Madras High Court|17 February, 2017
|

JUDGMENT / ORDER

IN THE HIGH COURT OF JUDICATURE AT MADRAS DATED : 17.02.2017 CORAM :
THE HON’BLE MR. JUSTICE M.V.MURALIDARAN C.R.P. (NPD) No.1205 of 2007 K.N.Muthumanicakam .. Petitioner Vs.
C.Deivasigamani .. Respondent PRAYER: Petition filed under Section 115 of the Code of Civil Procedure against the decreetal and fair order passed on 31.1.2007 in I.A.No.576 of 2005 in O.S.No.21 of 2001 on the file of the Sub Court, Tiruppur.

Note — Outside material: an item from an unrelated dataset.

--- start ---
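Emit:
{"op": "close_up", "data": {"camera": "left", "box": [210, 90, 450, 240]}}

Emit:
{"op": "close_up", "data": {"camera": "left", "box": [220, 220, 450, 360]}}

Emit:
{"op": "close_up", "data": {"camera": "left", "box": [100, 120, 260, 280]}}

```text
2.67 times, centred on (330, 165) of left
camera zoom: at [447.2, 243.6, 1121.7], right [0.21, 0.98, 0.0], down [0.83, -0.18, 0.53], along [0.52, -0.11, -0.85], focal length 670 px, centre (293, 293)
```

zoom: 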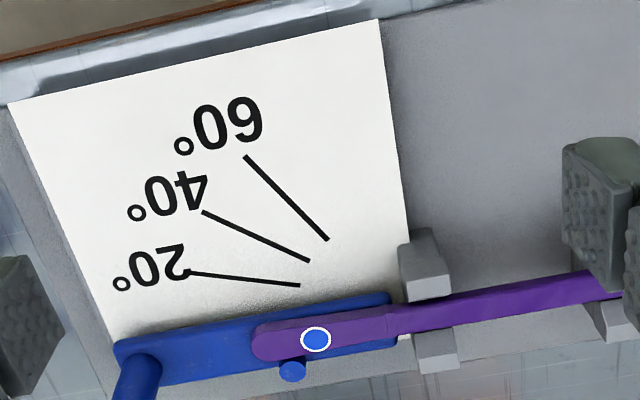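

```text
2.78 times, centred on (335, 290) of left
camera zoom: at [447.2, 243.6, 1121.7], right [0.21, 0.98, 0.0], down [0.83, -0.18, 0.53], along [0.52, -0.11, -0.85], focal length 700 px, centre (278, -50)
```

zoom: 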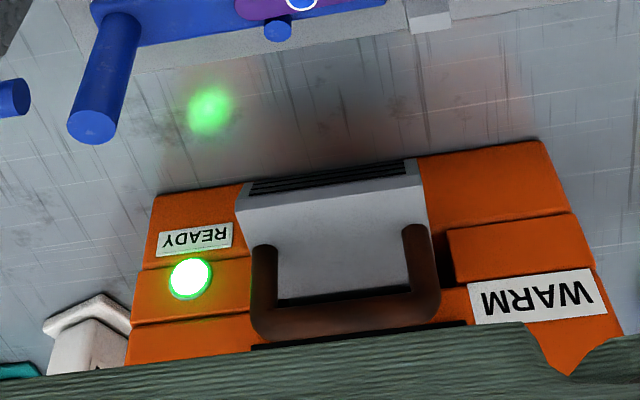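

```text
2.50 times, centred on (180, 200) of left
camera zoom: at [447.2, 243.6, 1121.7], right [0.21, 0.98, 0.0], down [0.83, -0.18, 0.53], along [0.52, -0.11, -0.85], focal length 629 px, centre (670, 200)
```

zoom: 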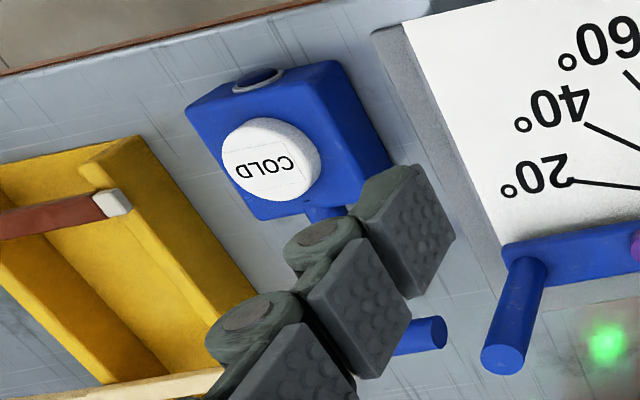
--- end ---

For Petitioner : Mr.S.Doraisamy For Respondent : Mr.K.Govi Ganesan ORDER The unsuccessful petitioner before the Court below has filed this civil revision petition assailing the order dated31.1.2007made in I.A.No.576 of 2005 in O.S.No.21 of 2001by the Sub Court, Tiruppur.
2. The facts of the case, insofar as they are relevant for the disposal of this petition, are stated thus: The respondent herein filed a suit for specific performance in O.S.No.21 of 2001 on the file of the Sub Court, Tiruppur, on the basis of an agreement dated 24.2.2000. The said suit was decreed ex parte on 12.8.2003. For execution of the decree, the respondent filed E.P.No.46 of 2004.

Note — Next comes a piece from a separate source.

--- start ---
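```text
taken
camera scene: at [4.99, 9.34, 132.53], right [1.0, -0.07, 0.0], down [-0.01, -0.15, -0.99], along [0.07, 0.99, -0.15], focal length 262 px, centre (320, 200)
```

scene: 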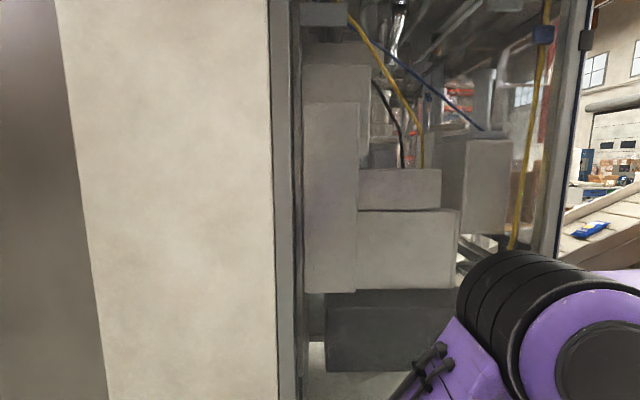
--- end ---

3. It is stated that, in the meanwhile, the petitioner filed I.A.No.576 of 2005 under Section 5 of the Limitation Act seeking to condone the delay of 529 days in filing the application to set aside the ex parte decree. When the said interlocutory application was pending, the Executing Court passed an order on 8.7.2005, directing execution of the sale deed.
4. Assailing the said order dated 8.7.2005 passed in E.P.No.46 of 2004, the petitioner filed C.R.P. (NPD) No.1585 of 2005, wherein this Court, by order dated 13.11.2006, while observing as under:
“4. ….. When the Judgment Debtor has decided to challenge the decree by filing the application under Order 9 Rule 13 of C.P.C. along with the application to condone the delay in filing that application an opportunity ought to have been granted to the Revision Petitioner/Defendant. The Court was not right in ignoring the application in I.A.No.576 of 2004 and ordering execution of the sale deed and further proceedings in E.P.No.46 of 2004. In that view of the matter the impugned order has to be set aside”, set aside the order dated 8.7.2005 and directed disposal of I.A.No.576 of 2005 within a period of three weeks.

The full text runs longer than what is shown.